With the US in the midst of its largest peacetime budget stimulus ever, amounting to more than 12% of total GDP, the apparent economic recovery may not be as strong as some think.
“If you look back in the last year, about 35% of US disposable personal income is coming from government transfer payments, which, in plain language, there really hasn’t been a consumer recovery. There’s been a US government-deficit-debt-fueled-Fed-monetized spending binge as they handed cash to consumers,” said Gromen.
Consumer spending, measured as personal consumption expenditures (PCE), increased 11.8% during the second quarter of 2021. Americans are spending an average of $675 more a month compared to last year, according to the MassMutual Consumer Spending and Saving Index.
Even as spending increases, which Gromen claims is mostly bolstered by pandemic-related monetary policy and higher unemployment benefits, wages have not kept up with inflation.
Real, meaning after inflation, hourly wages have fallen every month for the past seven months, totalling about 2%, according to data from the Bureau of Labor Statistics.
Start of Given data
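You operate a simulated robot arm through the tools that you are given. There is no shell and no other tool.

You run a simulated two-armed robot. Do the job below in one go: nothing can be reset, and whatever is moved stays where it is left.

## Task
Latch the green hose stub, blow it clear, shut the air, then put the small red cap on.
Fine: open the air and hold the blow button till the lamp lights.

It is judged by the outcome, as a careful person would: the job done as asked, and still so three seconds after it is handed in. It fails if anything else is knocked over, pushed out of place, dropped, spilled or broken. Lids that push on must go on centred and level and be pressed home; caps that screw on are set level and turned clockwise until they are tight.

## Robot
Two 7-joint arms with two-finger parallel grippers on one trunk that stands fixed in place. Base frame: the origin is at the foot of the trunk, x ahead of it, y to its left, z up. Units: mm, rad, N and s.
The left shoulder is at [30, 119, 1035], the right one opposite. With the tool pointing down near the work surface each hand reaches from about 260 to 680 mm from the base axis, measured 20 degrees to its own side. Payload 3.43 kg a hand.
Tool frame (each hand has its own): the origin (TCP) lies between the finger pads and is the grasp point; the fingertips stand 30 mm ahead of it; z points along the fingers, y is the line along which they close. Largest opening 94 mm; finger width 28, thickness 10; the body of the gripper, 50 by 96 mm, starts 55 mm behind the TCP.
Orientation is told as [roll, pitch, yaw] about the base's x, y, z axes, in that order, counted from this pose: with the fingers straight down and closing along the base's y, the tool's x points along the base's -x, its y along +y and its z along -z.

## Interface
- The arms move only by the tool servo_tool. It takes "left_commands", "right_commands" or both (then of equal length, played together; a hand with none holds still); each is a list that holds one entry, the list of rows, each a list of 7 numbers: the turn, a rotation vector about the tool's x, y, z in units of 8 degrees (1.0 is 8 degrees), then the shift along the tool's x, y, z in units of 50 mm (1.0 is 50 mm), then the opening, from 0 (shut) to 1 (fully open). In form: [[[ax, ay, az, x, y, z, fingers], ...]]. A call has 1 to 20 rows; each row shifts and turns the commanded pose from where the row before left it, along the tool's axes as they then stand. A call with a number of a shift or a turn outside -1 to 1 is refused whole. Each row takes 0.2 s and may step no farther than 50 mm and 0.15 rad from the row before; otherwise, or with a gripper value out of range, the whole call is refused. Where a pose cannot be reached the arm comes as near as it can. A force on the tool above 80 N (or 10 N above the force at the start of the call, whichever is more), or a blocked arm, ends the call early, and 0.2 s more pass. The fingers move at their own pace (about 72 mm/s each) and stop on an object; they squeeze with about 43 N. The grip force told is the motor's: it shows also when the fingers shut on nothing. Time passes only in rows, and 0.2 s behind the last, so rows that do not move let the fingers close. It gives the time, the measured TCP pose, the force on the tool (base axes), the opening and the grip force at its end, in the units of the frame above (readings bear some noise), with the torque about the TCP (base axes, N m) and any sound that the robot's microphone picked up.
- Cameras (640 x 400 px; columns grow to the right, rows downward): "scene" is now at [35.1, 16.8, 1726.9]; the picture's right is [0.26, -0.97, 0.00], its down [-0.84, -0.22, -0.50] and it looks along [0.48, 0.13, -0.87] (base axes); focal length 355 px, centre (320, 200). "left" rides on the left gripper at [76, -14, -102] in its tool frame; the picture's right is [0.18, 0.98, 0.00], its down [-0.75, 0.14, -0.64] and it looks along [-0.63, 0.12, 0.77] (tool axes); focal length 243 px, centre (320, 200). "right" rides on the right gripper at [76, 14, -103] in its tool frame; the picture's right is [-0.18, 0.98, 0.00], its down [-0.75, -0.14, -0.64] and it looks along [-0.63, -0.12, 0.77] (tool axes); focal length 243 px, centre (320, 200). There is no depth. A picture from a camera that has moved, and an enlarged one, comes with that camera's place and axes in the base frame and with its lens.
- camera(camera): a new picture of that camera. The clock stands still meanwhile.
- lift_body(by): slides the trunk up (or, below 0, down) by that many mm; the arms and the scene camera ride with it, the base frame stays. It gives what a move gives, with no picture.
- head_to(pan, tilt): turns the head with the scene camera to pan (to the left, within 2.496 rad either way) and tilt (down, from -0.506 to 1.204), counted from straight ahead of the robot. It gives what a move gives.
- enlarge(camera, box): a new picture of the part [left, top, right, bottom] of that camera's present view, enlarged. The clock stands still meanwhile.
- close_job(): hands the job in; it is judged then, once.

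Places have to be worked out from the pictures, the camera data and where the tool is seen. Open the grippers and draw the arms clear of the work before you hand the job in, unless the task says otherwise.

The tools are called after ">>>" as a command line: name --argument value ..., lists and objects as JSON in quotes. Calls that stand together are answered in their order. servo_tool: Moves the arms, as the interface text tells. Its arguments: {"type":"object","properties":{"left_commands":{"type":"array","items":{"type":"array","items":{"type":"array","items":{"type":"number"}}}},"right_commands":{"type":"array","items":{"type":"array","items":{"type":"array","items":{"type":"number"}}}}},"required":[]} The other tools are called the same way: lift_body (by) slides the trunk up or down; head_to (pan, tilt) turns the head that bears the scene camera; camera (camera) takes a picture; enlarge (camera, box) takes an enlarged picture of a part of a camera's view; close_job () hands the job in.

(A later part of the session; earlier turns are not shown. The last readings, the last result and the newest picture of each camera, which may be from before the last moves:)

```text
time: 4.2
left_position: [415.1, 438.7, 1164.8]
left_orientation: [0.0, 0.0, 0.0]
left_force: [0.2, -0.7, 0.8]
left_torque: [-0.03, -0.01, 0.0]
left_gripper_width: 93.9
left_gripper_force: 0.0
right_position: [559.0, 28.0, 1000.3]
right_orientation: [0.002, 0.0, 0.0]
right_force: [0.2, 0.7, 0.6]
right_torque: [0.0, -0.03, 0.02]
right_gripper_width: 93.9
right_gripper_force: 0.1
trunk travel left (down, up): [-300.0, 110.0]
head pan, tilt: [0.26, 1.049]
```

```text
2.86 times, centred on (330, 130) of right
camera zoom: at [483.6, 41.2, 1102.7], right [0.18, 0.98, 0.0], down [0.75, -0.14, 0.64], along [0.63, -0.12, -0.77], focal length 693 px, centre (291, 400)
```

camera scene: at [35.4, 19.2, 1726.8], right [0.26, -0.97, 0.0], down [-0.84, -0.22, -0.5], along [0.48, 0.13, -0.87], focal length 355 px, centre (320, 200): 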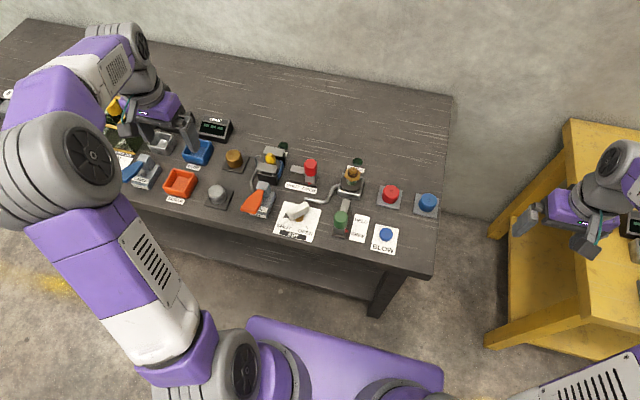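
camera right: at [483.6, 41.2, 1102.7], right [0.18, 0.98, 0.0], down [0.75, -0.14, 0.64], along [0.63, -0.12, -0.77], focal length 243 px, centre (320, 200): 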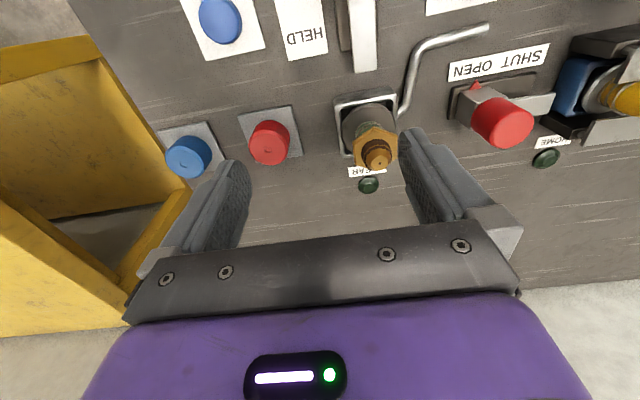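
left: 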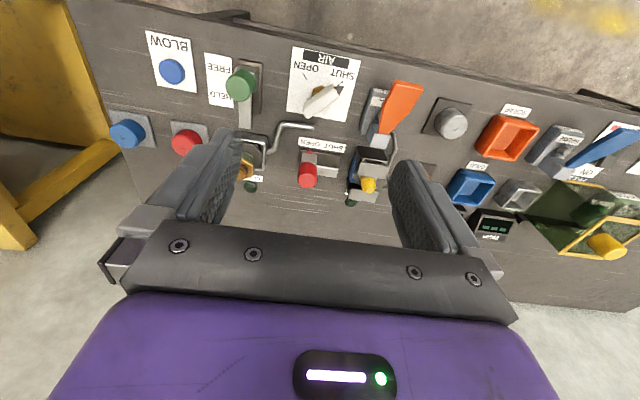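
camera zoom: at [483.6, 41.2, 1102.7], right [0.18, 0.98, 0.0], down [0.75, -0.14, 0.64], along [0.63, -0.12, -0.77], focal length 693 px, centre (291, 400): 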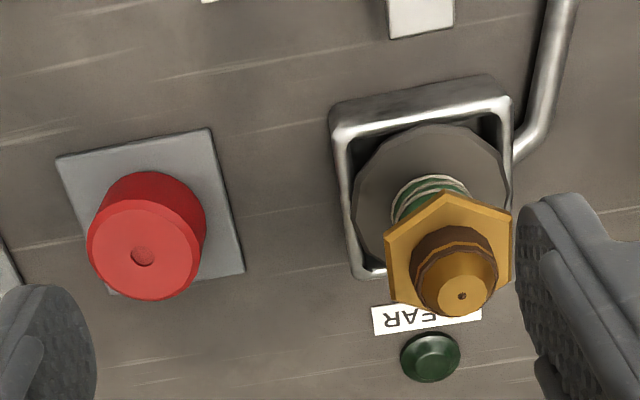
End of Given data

In the past year, real wages have fallen a total of 1.3%. This is in contrast to pre-pandemic real wages, which increased 1.4% over the year between August 2018 and July 2019.
Federal debt-to-GDP is about 128%, down from its peak of about 135% during the second quarter of 2020, but still higher than it has ever been pre-pandemic.
“When you have debt-to-GDP of 130%, falling GDP is simply not a policy option,” said Gromen.
The fate of the dollar
The fate of the dollar, Gromen explains, is in the hands of the Federal Reserve and the US Treasury.
“The US federal government is now 22% of GDP, it’s the biggest single actor in the US economy by far,” he said. “And we saw them ramp up their spending significantly, which counter-cyclically is what you’re supposed to be doing in a downturn like we have here.”
But there has been little to no demand from foreign central banks to purchase US treasury bonds, which the US government needs to finance debts. Either bond buyers must be found, or the Fed will have to monetize all the debt.
“There’s not any private sector balance sheet big enough to finance US government deficits in a non-deflationary manner,” said Gromen.
If the Treasury spends enough in stimulus and the Fed monetizes enough of it, then it will likely be negative for the dollar, Gromen said. In the event the Fed does not monetize enough of Treasury spending, the dollar will rise, Gromen said.
“The challenge is if the dollar gets too positive for too long, it quickly begins to put, to be blunt, the US government’s solvency at risk,” said Gromen. “In other words, if they let the dollar get too strong, it leads to a cascading sell-off in global risk markets after not too long a period of time.”
US solvency, Gromen explains, depends on a significant increase in productivity in a short period of time. A continuation of fiscal spending and Fed monetization will increasingly put the US in a position where debt default becomes more likely.